- [Problem requirements]:
Give the data again exactly, from its opening line through the line in which "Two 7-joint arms" appears.

- [Source data]:
——

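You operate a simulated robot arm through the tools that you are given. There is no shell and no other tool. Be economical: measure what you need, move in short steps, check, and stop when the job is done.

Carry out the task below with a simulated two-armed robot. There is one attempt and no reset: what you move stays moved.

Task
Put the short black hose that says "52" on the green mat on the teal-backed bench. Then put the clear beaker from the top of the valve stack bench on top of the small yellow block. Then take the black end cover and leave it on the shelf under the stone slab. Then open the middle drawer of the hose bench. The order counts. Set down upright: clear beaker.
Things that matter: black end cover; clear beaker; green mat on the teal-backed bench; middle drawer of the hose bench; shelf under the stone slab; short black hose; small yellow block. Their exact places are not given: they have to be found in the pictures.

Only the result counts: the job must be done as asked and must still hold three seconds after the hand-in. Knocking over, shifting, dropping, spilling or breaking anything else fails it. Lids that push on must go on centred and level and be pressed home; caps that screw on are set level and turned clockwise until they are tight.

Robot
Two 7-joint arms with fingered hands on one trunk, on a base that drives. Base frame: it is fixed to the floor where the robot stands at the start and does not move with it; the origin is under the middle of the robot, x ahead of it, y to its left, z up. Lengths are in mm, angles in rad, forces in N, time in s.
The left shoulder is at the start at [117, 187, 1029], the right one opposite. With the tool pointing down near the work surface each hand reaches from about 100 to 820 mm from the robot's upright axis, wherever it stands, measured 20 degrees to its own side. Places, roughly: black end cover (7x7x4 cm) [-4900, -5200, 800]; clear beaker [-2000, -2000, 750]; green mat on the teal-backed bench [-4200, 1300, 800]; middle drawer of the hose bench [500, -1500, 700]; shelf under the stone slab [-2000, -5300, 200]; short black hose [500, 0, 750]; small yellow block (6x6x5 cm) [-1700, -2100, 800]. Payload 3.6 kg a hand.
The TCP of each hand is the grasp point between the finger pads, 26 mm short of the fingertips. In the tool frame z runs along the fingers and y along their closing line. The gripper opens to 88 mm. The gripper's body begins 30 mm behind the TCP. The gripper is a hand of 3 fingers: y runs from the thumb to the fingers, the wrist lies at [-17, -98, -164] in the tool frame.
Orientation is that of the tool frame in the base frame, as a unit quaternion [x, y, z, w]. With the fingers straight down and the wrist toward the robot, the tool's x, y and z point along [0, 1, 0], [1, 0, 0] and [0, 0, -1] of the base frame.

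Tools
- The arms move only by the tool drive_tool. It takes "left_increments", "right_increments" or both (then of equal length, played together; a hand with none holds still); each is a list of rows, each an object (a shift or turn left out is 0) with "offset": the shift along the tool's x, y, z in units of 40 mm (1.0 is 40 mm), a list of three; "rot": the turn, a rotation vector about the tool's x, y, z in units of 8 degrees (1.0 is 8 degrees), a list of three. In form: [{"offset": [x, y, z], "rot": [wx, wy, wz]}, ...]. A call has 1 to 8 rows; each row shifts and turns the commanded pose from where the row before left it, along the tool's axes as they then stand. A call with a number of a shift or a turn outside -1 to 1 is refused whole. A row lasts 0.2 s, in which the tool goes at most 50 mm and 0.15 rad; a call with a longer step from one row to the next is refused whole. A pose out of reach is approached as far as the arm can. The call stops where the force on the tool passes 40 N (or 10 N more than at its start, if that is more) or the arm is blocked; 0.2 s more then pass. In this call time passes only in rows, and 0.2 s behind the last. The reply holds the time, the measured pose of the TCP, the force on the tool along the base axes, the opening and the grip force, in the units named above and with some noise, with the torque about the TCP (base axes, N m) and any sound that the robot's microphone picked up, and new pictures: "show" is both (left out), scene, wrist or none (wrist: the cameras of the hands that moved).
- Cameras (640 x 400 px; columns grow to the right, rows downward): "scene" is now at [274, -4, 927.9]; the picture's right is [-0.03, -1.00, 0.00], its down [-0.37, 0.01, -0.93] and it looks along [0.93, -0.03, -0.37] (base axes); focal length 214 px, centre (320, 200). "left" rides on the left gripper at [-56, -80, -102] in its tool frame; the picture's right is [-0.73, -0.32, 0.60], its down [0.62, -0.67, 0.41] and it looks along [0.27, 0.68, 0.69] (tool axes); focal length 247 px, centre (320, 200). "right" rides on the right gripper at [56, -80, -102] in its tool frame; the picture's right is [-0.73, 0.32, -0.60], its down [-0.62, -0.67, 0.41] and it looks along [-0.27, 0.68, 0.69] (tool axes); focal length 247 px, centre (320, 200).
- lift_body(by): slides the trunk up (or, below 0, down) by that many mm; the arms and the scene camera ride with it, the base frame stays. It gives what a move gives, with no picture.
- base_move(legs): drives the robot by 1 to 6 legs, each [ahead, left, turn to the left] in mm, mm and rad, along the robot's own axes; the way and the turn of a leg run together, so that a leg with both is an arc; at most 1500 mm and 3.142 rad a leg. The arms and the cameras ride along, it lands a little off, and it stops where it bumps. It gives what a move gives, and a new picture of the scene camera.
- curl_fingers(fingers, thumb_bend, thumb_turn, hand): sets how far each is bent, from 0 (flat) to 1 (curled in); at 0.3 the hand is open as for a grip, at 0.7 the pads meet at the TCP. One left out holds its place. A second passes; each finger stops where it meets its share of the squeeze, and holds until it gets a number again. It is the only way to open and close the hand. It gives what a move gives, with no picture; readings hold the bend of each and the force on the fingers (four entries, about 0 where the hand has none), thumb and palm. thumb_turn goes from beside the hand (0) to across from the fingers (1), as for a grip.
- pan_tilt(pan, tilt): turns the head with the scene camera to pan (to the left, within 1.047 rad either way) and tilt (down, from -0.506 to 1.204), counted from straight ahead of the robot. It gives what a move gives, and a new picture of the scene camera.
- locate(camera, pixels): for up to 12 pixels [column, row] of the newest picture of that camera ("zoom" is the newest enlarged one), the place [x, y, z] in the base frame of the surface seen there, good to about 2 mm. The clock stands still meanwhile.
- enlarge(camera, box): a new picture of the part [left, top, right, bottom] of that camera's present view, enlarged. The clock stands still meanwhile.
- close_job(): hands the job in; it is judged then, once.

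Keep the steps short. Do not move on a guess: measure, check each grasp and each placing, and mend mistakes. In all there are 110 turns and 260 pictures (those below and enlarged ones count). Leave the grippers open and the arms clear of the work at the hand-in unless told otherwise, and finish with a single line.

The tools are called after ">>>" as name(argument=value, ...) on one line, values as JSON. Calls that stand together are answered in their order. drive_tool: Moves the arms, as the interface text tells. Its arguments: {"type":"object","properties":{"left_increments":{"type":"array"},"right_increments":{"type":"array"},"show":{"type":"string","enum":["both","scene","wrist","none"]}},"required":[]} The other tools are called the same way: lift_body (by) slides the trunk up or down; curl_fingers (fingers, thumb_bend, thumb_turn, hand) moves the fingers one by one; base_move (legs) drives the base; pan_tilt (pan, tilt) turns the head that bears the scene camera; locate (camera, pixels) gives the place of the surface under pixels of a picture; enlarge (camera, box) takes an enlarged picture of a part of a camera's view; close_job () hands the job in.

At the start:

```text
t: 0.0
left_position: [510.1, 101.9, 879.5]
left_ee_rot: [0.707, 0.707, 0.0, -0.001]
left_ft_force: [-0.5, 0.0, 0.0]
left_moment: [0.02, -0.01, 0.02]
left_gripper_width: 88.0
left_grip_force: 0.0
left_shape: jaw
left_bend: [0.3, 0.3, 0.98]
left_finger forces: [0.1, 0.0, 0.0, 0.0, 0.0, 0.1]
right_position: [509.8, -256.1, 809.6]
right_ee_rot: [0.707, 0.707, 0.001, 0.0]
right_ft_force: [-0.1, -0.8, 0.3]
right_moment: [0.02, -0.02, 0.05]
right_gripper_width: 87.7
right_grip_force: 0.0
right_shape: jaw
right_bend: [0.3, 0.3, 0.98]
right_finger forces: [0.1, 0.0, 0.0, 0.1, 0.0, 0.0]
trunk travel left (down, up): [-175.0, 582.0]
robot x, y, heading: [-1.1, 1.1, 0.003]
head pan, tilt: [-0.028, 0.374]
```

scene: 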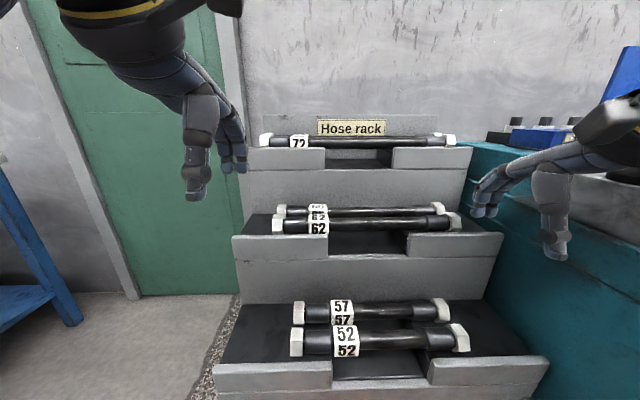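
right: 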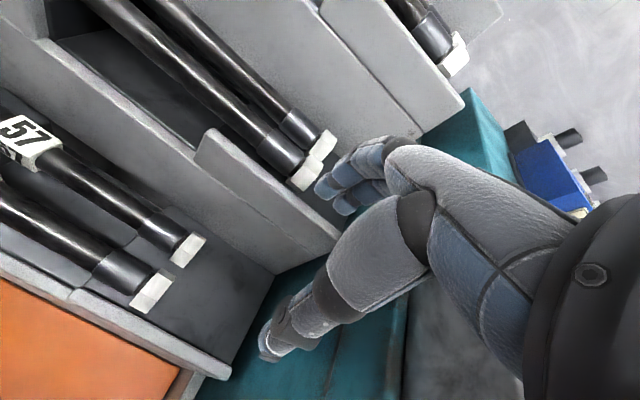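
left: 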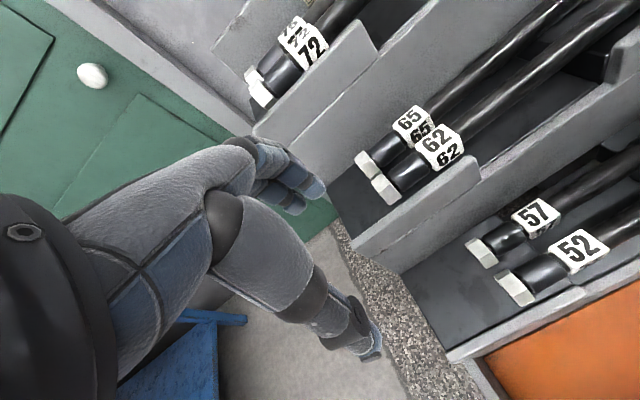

——

- [Answer to the task]:
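You operate a simulated robot arm through the tools that you are given. There is no shell and no other tool. Be economical: measure what you need, move in short steps, check, and stop when the job is done.

Carry out the task below with a simulated two-armed robot. There is one attempt and no reset: what you move stays moved.

Task
Put the short black hose that says "52" on the green mat on the teal-backed bench. Then put the clear beaker from the top of the valve stack bench on top of the small yellow block. Then take the black end cover and leave it on the shelf under the stone slab. Then open the middle drawer of the hose bench. The order counts. Set down upright: clear beaker.
Things that matter: black end cover; clear beaker; green mat on the teal-backed bench; middle drawer of the hose bench; shelf under the stone slab; short black hose; small yellow block. Their exact places are not given: they have to be found in the pictures.

Only the result counts: the job must be done as asked and must still hold three seconds after the hand-in. Knocking over, shifting, dropping, spilling or breaking anything else fails it. Lids that push on must go on centred and level and be pressed home; caps that screw on are set level and turned clockwise until they are tight.

Robot
Two 7-joint arms with fingered hands on one trunk, on a base that drives. Base frame: it is fixed to the floor where the robot stands at the start and does not move with it; the origin is under the middle of the robot, x ahead of it, y to its left, z up. Lengths are in mm, angles in rad, forces in N, time in s.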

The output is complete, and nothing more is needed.